LA FISCALITE INDIRECTE ET LES INEGALITES
DE REVENU

Réformes de la fiscalité indirecte dans les pays en voie de développement

Depuis les années 80, les réformes de la fiscalité indirecte dans les PVD ont généralement consisté à introduire ou à développer une TVA, en remplacement des taxes sur le chiffre d’affaires ou de droit d’accises. Abel (1998) notait que sur un échantillon de 36 « pays parmi les moins avancés » et sous programme d’ajustement structurel avec le FMI, 21 disposaient d’un système de TVA en 1996. L’application de la TVA dans ces pays suit généralement le même modèle : Les gouvernements ont le plus souvent choisi d’appliquer une TVA à taux unique, étant donné le coût administratif d’une TVA à plusieurs taux.
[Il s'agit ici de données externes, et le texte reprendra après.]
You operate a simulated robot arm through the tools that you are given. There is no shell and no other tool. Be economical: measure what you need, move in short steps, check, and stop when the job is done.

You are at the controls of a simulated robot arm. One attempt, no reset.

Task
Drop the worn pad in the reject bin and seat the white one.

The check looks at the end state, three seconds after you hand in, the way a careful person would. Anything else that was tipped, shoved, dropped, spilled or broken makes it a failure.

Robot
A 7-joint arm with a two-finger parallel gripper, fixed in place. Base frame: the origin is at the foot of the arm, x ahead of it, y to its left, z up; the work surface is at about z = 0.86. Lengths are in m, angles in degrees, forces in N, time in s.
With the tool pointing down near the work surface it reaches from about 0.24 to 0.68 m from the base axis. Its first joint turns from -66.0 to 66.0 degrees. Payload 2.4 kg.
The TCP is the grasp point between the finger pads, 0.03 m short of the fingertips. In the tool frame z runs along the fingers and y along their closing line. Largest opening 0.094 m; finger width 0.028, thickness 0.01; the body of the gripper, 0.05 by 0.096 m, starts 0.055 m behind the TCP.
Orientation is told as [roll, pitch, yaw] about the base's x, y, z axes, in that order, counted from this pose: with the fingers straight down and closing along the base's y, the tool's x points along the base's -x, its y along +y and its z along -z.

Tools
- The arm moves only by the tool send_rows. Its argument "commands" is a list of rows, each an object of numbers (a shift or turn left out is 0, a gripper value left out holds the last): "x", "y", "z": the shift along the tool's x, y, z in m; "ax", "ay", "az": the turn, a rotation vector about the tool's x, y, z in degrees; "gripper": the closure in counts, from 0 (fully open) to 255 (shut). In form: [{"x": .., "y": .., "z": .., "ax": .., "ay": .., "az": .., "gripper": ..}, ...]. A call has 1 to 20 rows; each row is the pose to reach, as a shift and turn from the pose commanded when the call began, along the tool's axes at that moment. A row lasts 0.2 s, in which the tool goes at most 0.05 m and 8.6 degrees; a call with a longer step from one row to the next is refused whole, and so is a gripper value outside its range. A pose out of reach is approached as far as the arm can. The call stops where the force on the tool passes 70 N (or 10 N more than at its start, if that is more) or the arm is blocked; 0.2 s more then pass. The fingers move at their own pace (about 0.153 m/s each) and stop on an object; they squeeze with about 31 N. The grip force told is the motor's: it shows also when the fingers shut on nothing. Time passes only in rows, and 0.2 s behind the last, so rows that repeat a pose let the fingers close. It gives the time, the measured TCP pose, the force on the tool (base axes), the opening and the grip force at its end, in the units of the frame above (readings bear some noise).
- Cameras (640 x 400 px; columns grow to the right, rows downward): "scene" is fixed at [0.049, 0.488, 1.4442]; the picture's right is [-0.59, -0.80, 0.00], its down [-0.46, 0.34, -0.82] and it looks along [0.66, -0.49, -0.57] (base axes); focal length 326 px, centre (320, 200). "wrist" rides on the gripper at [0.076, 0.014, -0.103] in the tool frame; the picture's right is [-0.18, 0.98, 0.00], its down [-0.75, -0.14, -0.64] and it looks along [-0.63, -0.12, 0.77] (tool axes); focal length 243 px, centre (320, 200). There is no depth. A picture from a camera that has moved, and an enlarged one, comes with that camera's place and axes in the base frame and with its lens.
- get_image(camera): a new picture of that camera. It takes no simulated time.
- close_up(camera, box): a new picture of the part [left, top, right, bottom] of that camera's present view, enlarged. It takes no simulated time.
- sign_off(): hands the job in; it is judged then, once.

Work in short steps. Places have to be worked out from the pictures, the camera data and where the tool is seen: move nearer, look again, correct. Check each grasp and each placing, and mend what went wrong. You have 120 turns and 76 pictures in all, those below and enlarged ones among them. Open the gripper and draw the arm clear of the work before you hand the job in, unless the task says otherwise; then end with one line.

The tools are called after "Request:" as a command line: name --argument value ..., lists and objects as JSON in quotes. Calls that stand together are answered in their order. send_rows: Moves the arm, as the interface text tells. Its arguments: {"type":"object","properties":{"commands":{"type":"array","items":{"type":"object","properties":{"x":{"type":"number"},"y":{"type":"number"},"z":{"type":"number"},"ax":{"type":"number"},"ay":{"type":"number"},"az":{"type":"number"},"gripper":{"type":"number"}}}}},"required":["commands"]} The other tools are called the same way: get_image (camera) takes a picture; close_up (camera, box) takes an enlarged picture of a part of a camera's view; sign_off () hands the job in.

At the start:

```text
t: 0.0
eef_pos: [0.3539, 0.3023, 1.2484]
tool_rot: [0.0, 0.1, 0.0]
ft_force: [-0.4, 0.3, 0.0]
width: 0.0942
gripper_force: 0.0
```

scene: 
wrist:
Les produits de « première nécessité » (i.e. produits alimentaires de base), les services sociaux (éducation, santé) sont en revanche souvent exonérés de sorte à limiter l’impact à priori régressif du taux unique. Ainsi en Afrique, les réformes en cours tendent à supprimer, là où ils existaient, les taux différenciés pour passer à un système à taux unique suivant généralement les recommandations du FMI. Pour les pays membres de l’UEMOA (Union Economique et Monétaire de l’Afrique de l’Ouest), l’application d’un Tarif Extérieur Commun (TEC) depuis le premier janvier 2000 a été accompagnée par une harmonisation des taux de TVA. A partir du premier janvier 2001, les gouvernements ont appliqué une TVA à taux unique de 18%. L’application d’un taux unique est présentée dans les documents techniques comme une condition à la réussite de l’introduction de la TVA dans les pays à faible capacité administrative. Le but du taux unique est d’améliorer l’efficacité de l’impôt en facilitant sa gestion administrative et en limitant les possibilités d’évasion (Cornély, 1995 ; Tanzi et Zee, 2000). La multiplication des taux de taxation entraînerait des coûts de gestion et de contrôle qui seraient très importants. 31 La question est alors de savoir si le choix d’un taux unique de TVA, pour raisons administratives, ne s’est pas fait au détriment de l’équité et de l’influence de la taxe sur comportements économiques des agents. L’étude de l’impact redistributif du système fiscal indirect est alors d’autant plus importante que ces taxes sont prépondérantes dans les recettes et que les transferts de l’Etat vers les ménages sont faibles.

Les impacts des réformes

Les premières analyses ont été fournies par les travaux d’Ahmad et Stern (1984, 1987, 1991) pour l’Inde et le Pakistan. Pour ces deux pays, l’étude de l’impact des réformes de la taxation indirecte montre la nécessité d’appliquer des taux différenciés ou du moins l’application d’un taux unique de base de la TVA accompagné de régimes d’exemption pour les biens de premières nécessité (agriculture, services sociaux) et de droits d’accises permettant de surtaxer les biens de luxe. Dans les deux cas, les auteurs concluent qu’une taxe sur la consommation à taux unique serait indésirable du point de vue économique et social. Les études plus récentes sur les réformes de la TVA confirment les résultats d’Ahmad et Stern : – Au Chili, la TVA est appliquée avec un taux unique et peu d’exemptions. Engel et al. (1999) montrent que l’imposition indirecte y est régressive. – Hossain (1995) montre que l’introduction d’une TVA au taux unique de 15% au Bangladesh en 1991 a pesé plus lourdement sur les classes les plus démunies de la population. Elle a en revanche bénéficié aux classes les plus aisées. Les exonérations sur les produits agricoles et les services sociaux et l’application de droits d’accises sur les biens de luxe ne suffisent pas à rendre le système de taxes indirectes plus progressif. 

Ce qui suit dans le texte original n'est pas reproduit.